The most surprising, however, is the ending of the whole story. Each of the workers received the same payment, regardless of the time and effort put into the tasks entrusted to them. And the second thing that is equally interesting and surprising at the same time is the reaction of the people who worked the longest and who spent almost all day in the vineyard. As we have heard: “They took one denarius, but grumbled at the landowner. ‘The men who came last’ they said ‘have done only one hour, and you have treated them the same as us, though we have done a heavy day’s work in all the heat’”.

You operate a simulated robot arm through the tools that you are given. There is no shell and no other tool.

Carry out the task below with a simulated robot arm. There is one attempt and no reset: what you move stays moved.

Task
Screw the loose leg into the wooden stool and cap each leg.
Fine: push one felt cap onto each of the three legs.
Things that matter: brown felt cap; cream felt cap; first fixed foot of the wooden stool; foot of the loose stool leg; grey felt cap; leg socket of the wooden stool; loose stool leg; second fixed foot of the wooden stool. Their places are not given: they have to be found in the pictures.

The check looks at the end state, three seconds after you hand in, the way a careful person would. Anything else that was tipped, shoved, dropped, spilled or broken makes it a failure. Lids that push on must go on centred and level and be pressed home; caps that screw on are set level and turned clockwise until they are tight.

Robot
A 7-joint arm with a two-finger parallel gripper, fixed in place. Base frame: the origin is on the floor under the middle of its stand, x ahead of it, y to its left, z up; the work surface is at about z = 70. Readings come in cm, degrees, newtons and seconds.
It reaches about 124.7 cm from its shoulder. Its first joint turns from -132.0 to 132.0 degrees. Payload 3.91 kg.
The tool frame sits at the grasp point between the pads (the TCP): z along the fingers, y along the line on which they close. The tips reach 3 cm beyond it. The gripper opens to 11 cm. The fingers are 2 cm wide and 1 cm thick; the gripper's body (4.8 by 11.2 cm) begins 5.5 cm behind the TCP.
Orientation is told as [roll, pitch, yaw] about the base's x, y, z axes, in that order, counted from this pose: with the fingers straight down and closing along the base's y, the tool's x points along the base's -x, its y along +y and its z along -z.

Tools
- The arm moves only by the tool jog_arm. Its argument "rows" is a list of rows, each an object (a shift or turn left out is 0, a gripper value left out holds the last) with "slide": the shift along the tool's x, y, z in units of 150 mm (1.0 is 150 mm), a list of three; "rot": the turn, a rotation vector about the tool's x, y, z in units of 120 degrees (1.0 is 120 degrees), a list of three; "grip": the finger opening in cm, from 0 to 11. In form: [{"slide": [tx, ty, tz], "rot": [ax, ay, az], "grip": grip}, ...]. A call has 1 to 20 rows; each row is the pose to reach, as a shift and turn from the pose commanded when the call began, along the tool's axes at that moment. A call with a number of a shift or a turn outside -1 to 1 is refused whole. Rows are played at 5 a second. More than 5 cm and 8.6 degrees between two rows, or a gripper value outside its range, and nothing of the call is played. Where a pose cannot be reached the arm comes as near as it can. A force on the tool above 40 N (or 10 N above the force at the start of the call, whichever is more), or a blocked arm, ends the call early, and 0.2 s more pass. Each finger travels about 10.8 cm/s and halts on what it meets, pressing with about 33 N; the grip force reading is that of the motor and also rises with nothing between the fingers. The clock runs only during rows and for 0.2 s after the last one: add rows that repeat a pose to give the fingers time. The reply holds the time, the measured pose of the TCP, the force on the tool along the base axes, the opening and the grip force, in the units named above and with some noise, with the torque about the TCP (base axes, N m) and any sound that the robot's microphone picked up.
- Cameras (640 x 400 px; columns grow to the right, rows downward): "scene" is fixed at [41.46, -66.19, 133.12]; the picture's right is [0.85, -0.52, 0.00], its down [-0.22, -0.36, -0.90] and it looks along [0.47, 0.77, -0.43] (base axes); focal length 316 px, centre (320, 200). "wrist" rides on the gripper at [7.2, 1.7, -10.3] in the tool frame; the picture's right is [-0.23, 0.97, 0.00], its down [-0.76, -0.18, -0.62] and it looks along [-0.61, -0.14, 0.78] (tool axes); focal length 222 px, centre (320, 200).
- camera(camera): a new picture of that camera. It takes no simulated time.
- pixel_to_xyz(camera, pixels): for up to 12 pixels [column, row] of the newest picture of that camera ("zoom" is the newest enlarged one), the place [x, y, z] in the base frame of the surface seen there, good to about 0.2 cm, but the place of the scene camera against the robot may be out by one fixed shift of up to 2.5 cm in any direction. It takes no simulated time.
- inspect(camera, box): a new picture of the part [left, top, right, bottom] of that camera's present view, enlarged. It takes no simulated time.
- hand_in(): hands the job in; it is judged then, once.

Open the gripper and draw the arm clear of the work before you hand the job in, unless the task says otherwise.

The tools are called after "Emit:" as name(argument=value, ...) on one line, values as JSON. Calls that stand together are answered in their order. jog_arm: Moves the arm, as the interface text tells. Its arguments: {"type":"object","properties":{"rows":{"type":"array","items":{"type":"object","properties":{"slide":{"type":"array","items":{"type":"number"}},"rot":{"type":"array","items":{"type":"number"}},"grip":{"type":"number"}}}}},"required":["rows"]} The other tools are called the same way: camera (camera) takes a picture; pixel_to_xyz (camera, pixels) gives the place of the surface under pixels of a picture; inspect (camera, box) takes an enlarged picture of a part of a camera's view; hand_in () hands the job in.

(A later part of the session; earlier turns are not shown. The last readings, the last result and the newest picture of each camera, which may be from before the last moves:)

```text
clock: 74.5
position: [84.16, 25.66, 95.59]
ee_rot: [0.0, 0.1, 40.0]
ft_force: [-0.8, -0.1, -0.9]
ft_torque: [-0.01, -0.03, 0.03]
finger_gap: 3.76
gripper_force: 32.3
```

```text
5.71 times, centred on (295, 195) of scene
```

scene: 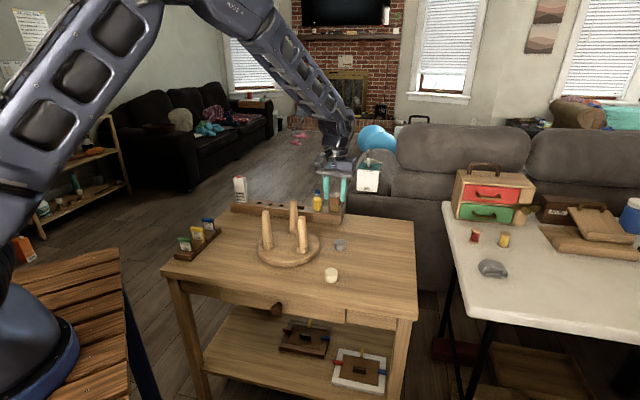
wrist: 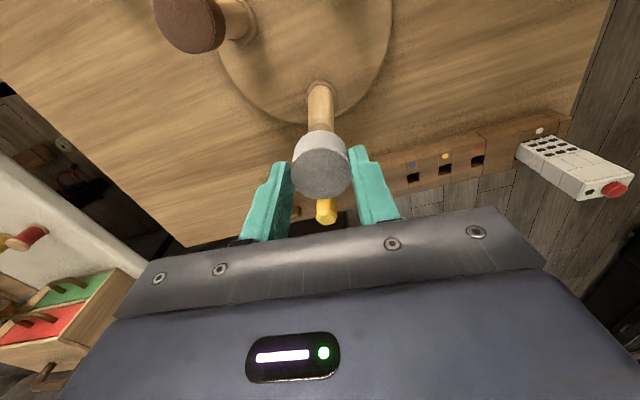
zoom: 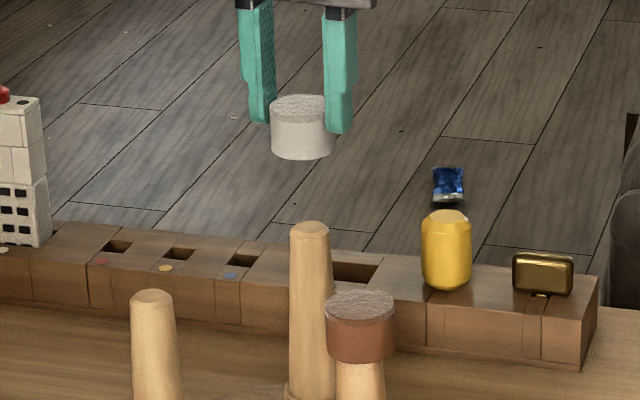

On the one hand, we can understand the frustration and disappointment of those who worked all day, but on the other hand, Jesus wants to tell us something very important in this beautiful parable. It is true that each of us expects justice in both social and political life, because justice is a great virtue. Jesus himself said in one of the beatitudes: “Happy are those who hunger and thirst for what is right, – that is what is just – they shall be satisfied”. And elsewhere in the gospel He said: “For I tell you, unless your justice exceeds that of the scribes and Pharisees, you will never enter the kingdom of heaven”.

I think Jesus is telling us today that God’s justice is completely different from our human justice and is not about giving everyone the same. It is much more than our human logic and our human calculations. God is very generous and gives us His graces, His mercy and forgiveness only according to His own divine logic and calculations which may seem incomprehensible and strange to us at times. In today’s first reading, we hear God speaking to us through the prophet Isaiah: “…for my thoughts are not your thoughts, my ways not your ways – it is the Lord who speaks”. And a bit further in the same passage: “My ways are above your ways, my thoughts above your thoughts”.

Reflecting on today’s readings, we can recall the lives of many followers of Jesus from different countries and ages who have worked very hard, and made great efforts to deserve eternal life and heaven. Many of them – especially during persecutions – gave their lives and everything they owned for Jesus. But among all of these followers of Jesus, there is one very extraordinary saint who, as we can say, “worked in the vineyard” for only a short while, or in other words, devoted only the last minutes of his life to Jesus. I guess we all know him very well, because we hear about him every year during Lent and especially on Good Friday. This is the criminal who was sentenced and then crucified on the right side of Jesus and who said the most beautiful words, or the most beautiful prayer: “Jesus, remember me when you come into your kingdom”. “Indeed, I promise you, today you will be with me in paradise” – that was Jesus’ answer. These last few moments of his life and this short prayer were enough to make him deserve eternal life, and it certainly seems unbelievable to many us. We can say that he only worked for a few moments in Jesus’ vineyard because his whole life was one that he had wasted by doing so much evil and probably hurting many people. “Today you will be with me in paradise” – this is the wage he deserved and received for such a short time of work.

Jesus, we ask you, to help us understand and remember that “your thoughts are not our thoughts and your ways not our ways” and your divine logic is very different to our human logic and calculations. You, who teach us true justice, help us to enjoy the happiness of other people so that we will not be jealous of what others receive from you every day. And finally, please help us to fully appreciate every gift we receive from you absolutely for free, only because of your boundless love, generosity and grace. Amen.